COLLECTED DATA ->

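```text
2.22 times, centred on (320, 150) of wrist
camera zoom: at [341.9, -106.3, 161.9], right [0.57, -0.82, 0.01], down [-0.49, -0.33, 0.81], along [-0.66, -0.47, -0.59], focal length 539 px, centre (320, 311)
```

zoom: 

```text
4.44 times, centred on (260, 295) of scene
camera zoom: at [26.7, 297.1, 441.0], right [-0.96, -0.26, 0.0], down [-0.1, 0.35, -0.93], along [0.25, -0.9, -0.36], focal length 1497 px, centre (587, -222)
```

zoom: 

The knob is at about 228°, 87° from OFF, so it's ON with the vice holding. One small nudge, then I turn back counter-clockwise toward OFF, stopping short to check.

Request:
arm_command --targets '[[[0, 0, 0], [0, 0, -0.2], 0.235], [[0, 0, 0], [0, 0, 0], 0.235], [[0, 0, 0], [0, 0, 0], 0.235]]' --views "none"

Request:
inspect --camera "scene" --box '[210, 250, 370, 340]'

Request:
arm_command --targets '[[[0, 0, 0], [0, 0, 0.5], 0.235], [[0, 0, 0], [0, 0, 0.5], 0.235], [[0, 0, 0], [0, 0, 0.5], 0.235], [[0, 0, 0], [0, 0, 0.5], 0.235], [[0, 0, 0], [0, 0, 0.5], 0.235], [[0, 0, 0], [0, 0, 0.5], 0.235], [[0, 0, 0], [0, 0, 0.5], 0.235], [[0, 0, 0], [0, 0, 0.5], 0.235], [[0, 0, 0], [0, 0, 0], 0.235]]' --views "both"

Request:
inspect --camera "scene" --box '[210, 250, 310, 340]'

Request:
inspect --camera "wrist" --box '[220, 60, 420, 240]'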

WORK REQUIRED -> Working from the listing above, pick out every line that has "down" and copy it.

PROBLEM SOLUTION ->
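camera zoom: at [341.9, -106.3, 161.9], right [0.57, -0.82, 0.01], down [-0.49, -0.33, 0.81], along [-0.66, -0.47, -0.59], focal length 539 px, centre (320, 311)
camera zoom: at [26.7, 297.1, 441.0], right [-0.96, -0.26, 0.0], down [-0.1, 0.35, -0.93], along [0.25, -0.9, -0.36], focal length 1497 px, centre (587, -222)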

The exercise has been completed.